February 25th, 2013

Estcourt real estate offers real value

Posted in: Press

In 1976, one could buy a basic three bedroom house in Estcourt for R14 000 and an upmarket home in the best suburb for R28 000.

And though those prices have been relegated to annals of history, the town still offers very good value for money today, says Roy Emanuel, principal owner of Harcourts Town and Country in Estcourt.

According to Emanuel, who has run a successful real estate practice there for the last 37 years, one can buy a decent family-size house for under R600 000 and a quality home in the best areas for less than R1 million, value not easily matched in the bigger towns and cities.

On the back of its strongly performing agricultural and industrial sectors, Estcourt’s property market has held its own during the countrywide real estate slump, with demand consistently high in the R500 000 to R800 000 price range, he says. He’s also dealing with serious buyers wanting working farms and prepared to pay anywhere from R4 million to R20 million, though these are in short supply at the moment.

Where the credit crunch has affected the local property market is its lifestyle sector. Historically supported by holiday home buyers from Gauteng as well as those with children at private Midlands schools, Emanuel believes the lack of big city interest in this market in the last three to four years is because people can no longer afford to buy and maintain two homes These properties, often big farm houses on grounds large enough for horses and even some livestock, are to be found in the Midlands between Estcourt and Howick, and range in price from R2.6 million to R4.5 million. However, with the area’s temperate year-round climate and water sport-friendly dams as well as its proximity to the popular Weenen Game Reserve and Pietermaritzburg, Emanuel is expecting a turnaround in this sector as the world’s financial fortunes improve.

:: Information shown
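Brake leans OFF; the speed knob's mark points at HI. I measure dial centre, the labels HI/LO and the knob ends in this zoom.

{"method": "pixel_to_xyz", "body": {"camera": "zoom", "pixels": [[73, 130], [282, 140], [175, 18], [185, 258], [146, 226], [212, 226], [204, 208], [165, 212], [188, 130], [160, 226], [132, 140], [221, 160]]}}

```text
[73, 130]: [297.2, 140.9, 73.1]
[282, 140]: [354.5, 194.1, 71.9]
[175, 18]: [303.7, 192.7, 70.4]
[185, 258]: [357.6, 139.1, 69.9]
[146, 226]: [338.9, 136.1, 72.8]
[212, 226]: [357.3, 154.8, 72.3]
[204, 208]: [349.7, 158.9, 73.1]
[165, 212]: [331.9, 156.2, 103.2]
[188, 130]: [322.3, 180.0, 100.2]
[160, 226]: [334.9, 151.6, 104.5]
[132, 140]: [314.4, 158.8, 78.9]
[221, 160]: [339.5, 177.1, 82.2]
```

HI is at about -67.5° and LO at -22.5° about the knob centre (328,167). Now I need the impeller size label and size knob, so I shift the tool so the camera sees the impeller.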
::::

On the local front, Drakensview is Estcourt’s most sought-after residential suburb. Characterised by an abundance of prime homes, spectacular views of the Drakensburg Mountains and proximity to schools, it too offers excellent value as evidenced by Emanuel’s most recent sale there, a four bedroom, two bathroom renovated house with beautiful garden, which changed hands for R900 000. By and large, the property market is being driven by people upgrading to better areas and bigger homes, as well as transfers in and out of Estcourt, he says.

In a classical case of limited supply driving demand – the result of the high cost of building in the town – Estcourt’s real estate is poised for good value growth, he believes. He explains: “There’s an ongoing shortage of stock in all categories. The problem is that building here is expensive and therefore not financially viable for developers, who can’t achieve the returns required to service their bonds. Many of our prospective buyers hail from previously disadvantaged backgrounds but poor credit records in some instances disqualify them from obtaining home loans. Even when they’ve rectified the problem, they are unlikely to qualify for a bond of more than 80 percent, which limits their ability to buy property. It’s a challenge for the average Estcourt worker to find a 20 percent deposit on a R600 000 home, which translates to about R120 000.”

As a result, his rental division is thriving, and he has a waiting list, particularly for properties in the lower and middle price brackets.

Emanuel also reports heightened activity in Estcourt’s commercial sector. One of KwaZulu-Natal’s oldest towns, it is the largest commercial centre in the Midlands region, boasting a number of blue chip companies. These include Eskort Bacon, Nestlé, which is undergoing a multi million rand revamp, and Pick ‘n Pay, which is moving into the CBD in April. There’s also talk of a private hospital being erected in the town in the near future, he says. In addition, Estcourt Prison is undergoing a R2,3 million overhaul, a water reticulation extension is nearing completion in Wembezi and road upgrades are taking place in the rural areas.

Estcourt’s hospitality industry, which began in the 1800s when it became a popular stopover among horse and ox wagon travellers, is also showing good growth on the back of a steady stream of contractors to the area, says Emanuel. “Not one of the town’s B ‘n B’s has a bed available at the moment,” he reports. He therefore welcomes the latest edition to Estcourt’s guest house portfolio, a 90-year old, double-storey with Oregon and Yellowwood floors, doors and sash windows, which Emanuel sold five years ago. The owner, who has painstakingly renovated it to its former glory, will be opening its doors officially on 22 February.